▶ Source

Unsupervised Domain Adaptation for Pediatric Brain Tumor Segmentation

TL;DR

This study tackles the domain gap between adult and pediatric brain tumor imaging by proposing DA-nnUNet, an unsupervised domain adaptation framework that adds a GRL-based domain classifier to a 3D nnU-Net. The model learns domain-invariant features while keeping source-domain segmentation accuracy, enabling effective pediatric glioma segmentation without pediatric annotations. Empirical results show the method achieving tumor core segmentation performance close to an upper-bound model that uses annotations from both domains, with substantial Dice and HD95 gains over adult-only training. The approach offers a practical route for pediatric tumor segmentation in data-scarce settings and is accompanied by publicly available code for replication and extension.

▶ Tasks to carry out
- 1) Retype the source from its first word to its last.
- 2) Reproduce precisely the lines of the listing below, starting with the line that contains "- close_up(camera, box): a" and stopping after the line that contains "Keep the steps"; include nothing else.

▶ Dataset extract
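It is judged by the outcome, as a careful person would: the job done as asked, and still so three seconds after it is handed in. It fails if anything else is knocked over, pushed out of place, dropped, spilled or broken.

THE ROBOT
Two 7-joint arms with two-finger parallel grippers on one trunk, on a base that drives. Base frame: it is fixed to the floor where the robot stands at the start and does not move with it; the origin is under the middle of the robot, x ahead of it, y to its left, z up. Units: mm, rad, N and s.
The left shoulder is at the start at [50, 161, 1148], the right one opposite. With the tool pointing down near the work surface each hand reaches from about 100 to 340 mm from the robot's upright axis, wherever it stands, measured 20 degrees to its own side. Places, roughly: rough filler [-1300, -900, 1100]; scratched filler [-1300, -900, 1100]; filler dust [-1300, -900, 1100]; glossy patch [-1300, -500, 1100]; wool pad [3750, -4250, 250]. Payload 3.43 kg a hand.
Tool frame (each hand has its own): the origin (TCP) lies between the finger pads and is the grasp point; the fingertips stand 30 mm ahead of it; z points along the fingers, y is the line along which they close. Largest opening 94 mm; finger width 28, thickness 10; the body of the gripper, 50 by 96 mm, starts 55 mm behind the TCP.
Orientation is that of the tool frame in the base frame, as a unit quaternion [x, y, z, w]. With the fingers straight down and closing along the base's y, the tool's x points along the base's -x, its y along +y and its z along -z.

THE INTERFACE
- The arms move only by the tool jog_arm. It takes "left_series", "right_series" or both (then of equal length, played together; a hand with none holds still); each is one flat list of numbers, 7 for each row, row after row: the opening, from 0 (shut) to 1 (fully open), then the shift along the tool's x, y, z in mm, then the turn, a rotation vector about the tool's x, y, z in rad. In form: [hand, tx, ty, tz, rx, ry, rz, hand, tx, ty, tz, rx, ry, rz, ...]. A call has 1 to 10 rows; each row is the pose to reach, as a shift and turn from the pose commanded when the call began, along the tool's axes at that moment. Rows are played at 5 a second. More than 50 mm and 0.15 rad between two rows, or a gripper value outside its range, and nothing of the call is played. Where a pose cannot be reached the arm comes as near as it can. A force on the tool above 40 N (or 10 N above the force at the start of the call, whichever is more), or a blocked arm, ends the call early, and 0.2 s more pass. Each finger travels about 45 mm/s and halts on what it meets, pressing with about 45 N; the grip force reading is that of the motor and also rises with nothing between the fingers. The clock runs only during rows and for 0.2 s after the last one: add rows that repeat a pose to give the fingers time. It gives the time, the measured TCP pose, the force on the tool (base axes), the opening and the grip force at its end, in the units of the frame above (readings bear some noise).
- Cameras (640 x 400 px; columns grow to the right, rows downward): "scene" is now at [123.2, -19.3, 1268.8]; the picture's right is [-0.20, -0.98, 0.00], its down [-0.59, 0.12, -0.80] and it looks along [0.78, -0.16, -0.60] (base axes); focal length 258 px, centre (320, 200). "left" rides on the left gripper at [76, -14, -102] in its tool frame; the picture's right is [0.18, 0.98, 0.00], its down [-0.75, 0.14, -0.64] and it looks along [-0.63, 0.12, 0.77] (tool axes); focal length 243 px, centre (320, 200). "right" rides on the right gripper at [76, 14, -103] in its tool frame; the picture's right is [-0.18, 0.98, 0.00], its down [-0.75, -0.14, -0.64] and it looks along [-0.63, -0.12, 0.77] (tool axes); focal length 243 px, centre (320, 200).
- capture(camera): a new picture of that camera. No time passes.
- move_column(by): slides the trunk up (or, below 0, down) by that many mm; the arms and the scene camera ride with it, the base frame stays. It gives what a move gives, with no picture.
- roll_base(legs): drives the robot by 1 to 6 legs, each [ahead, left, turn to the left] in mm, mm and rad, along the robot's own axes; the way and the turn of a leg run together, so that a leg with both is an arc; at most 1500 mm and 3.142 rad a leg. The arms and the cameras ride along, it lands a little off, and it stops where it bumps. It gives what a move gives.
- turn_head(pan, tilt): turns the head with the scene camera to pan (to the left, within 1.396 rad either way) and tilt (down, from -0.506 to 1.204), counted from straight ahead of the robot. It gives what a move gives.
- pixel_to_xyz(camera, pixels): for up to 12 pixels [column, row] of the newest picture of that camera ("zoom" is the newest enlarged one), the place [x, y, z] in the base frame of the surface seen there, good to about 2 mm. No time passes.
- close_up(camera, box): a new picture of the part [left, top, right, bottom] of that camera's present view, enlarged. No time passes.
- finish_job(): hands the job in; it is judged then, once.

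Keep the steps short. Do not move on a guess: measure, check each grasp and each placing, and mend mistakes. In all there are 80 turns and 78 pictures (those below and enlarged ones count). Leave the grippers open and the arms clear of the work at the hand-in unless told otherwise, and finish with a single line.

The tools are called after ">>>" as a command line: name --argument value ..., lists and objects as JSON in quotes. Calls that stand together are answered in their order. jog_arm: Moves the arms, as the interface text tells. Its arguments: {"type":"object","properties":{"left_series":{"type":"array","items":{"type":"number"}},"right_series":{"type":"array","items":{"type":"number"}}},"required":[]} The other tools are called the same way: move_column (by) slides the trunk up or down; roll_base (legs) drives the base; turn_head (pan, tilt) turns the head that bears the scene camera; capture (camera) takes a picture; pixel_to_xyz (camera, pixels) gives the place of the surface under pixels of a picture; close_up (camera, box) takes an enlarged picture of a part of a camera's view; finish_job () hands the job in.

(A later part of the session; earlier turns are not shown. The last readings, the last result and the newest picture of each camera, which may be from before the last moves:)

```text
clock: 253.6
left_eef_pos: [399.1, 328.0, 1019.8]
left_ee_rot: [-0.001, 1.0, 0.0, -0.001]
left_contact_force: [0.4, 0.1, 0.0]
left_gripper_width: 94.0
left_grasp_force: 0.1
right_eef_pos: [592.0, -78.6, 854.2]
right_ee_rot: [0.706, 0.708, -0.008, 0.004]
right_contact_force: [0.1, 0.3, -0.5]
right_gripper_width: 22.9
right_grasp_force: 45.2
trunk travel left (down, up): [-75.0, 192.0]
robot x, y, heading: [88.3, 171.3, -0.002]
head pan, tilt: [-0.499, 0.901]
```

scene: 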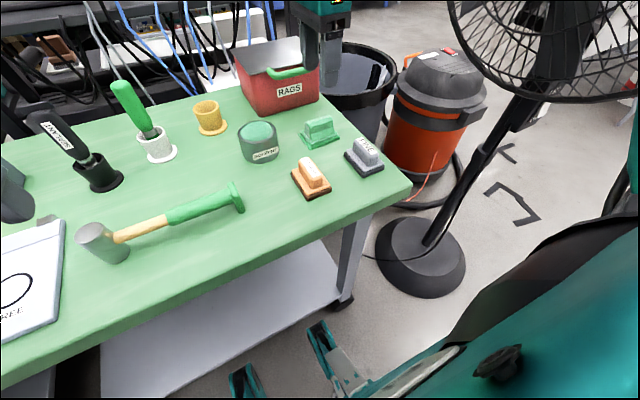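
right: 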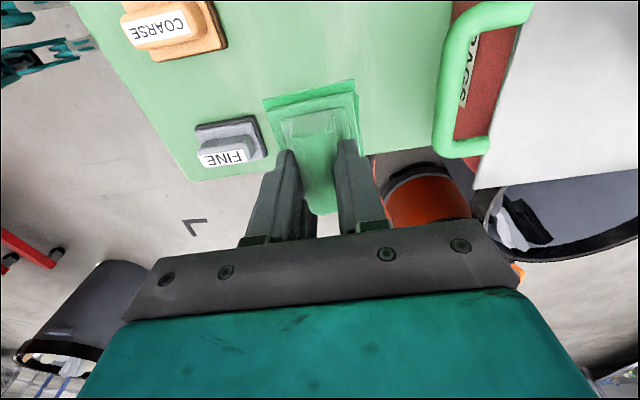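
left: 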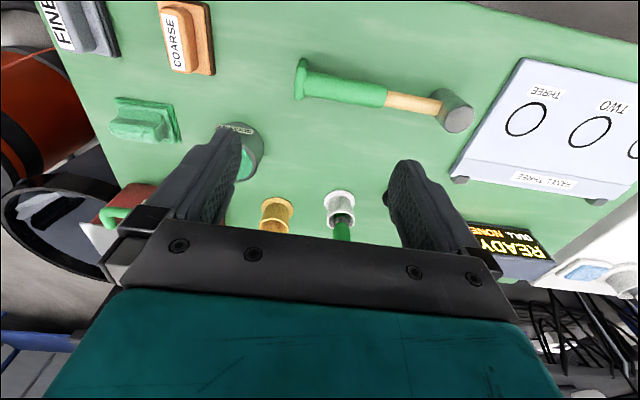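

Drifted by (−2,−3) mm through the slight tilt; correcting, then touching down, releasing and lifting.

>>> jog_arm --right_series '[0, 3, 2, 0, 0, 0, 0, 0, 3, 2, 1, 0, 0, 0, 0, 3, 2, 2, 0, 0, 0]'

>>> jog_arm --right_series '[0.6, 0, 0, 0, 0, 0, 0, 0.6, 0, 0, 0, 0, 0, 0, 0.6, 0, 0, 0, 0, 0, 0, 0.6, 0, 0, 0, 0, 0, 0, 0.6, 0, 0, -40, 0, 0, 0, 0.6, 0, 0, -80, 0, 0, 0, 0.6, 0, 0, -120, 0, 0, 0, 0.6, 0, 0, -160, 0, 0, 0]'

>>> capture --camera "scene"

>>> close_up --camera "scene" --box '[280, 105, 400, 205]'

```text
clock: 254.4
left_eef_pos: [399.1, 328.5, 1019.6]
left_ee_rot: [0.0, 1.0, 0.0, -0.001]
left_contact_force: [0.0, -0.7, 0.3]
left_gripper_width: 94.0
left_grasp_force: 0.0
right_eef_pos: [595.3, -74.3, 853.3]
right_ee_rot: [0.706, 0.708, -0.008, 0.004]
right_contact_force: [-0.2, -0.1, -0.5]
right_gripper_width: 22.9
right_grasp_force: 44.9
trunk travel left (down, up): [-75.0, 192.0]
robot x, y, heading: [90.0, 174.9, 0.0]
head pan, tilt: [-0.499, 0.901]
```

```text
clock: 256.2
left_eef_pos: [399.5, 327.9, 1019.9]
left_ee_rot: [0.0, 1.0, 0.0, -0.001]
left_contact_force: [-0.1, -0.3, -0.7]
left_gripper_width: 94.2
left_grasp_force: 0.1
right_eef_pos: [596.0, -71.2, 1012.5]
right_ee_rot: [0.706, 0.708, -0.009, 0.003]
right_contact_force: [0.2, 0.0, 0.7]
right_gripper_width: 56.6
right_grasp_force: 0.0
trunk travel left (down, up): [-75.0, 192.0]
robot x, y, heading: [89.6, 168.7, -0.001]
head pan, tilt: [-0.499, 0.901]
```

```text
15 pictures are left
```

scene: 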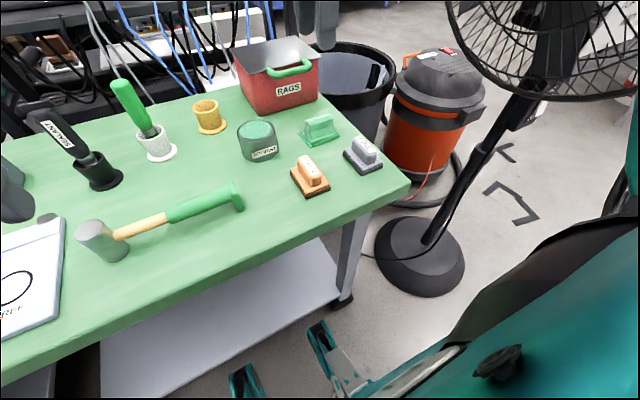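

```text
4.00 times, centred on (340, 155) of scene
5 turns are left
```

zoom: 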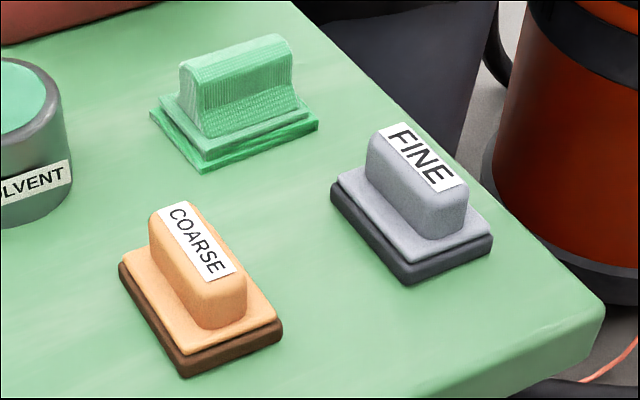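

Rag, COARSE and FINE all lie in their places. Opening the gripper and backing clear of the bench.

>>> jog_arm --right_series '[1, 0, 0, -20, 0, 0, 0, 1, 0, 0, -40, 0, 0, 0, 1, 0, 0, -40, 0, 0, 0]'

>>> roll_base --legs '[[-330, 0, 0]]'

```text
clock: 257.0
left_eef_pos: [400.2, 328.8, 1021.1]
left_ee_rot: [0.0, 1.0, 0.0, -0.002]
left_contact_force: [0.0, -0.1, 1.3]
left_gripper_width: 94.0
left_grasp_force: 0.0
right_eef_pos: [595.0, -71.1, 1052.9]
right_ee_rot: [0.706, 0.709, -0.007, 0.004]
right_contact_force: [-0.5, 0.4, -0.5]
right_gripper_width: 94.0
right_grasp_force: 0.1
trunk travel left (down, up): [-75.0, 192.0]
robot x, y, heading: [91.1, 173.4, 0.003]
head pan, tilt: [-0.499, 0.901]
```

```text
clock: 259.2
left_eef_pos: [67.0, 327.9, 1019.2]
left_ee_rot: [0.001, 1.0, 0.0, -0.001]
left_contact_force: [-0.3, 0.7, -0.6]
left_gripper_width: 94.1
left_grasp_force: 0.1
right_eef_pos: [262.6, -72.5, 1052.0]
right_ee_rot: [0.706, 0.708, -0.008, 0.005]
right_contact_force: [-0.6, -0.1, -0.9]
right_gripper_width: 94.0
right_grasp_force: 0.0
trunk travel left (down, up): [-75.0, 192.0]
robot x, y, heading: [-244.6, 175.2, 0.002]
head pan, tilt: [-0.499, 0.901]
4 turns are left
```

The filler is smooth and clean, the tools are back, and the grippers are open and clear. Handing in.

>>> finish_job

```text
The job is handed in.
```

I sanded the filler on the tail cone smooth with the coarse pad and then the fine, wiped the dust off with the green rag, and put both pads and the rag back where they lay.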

▶ Exercise solutions
- 1)
Unsupervised Domain Adaptation for Pediatric Brain Tumor Segmentation

TL;DR

This study tackles the domain gap between adult and pediatric brain tumor imaging by proposing DA-nnUNet, an unsupervised domain adaptation framework that adds a GRL-based domain classifier to a 3D nnU-Net. The model learns domain-invariant features while keeping source-domain segmentation accuracy, enabling effective pediatric glioma segmentation without pediatric annotations. Empirical results show the method achieving tumor core segmentation performance close to an upper-bound model that uses annotations from both domains, with substantial Dice and HD95 gains over adult-only training. The approach offers a practical route for pediatric tumor segmentation in data-scarce settings and is accompanied by publicly available code for replication and extension.

- 2)
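- close_up(camera, box): a new picture of the part [left, top, right, bottom] of that camera's present view, enlarged. No time passes.
- finish_job(): hands the job in; it is judged then, once.

Keep the steps short. Do not move on a guess: measure, check each grasp and each placing, and mend mistakes. In all there are 80 turns and 78 pictures (those below and enlarged ones count). Leave the grippers open and the arms clear of the work at the hand-in unless told otherwise, and finish with a single line.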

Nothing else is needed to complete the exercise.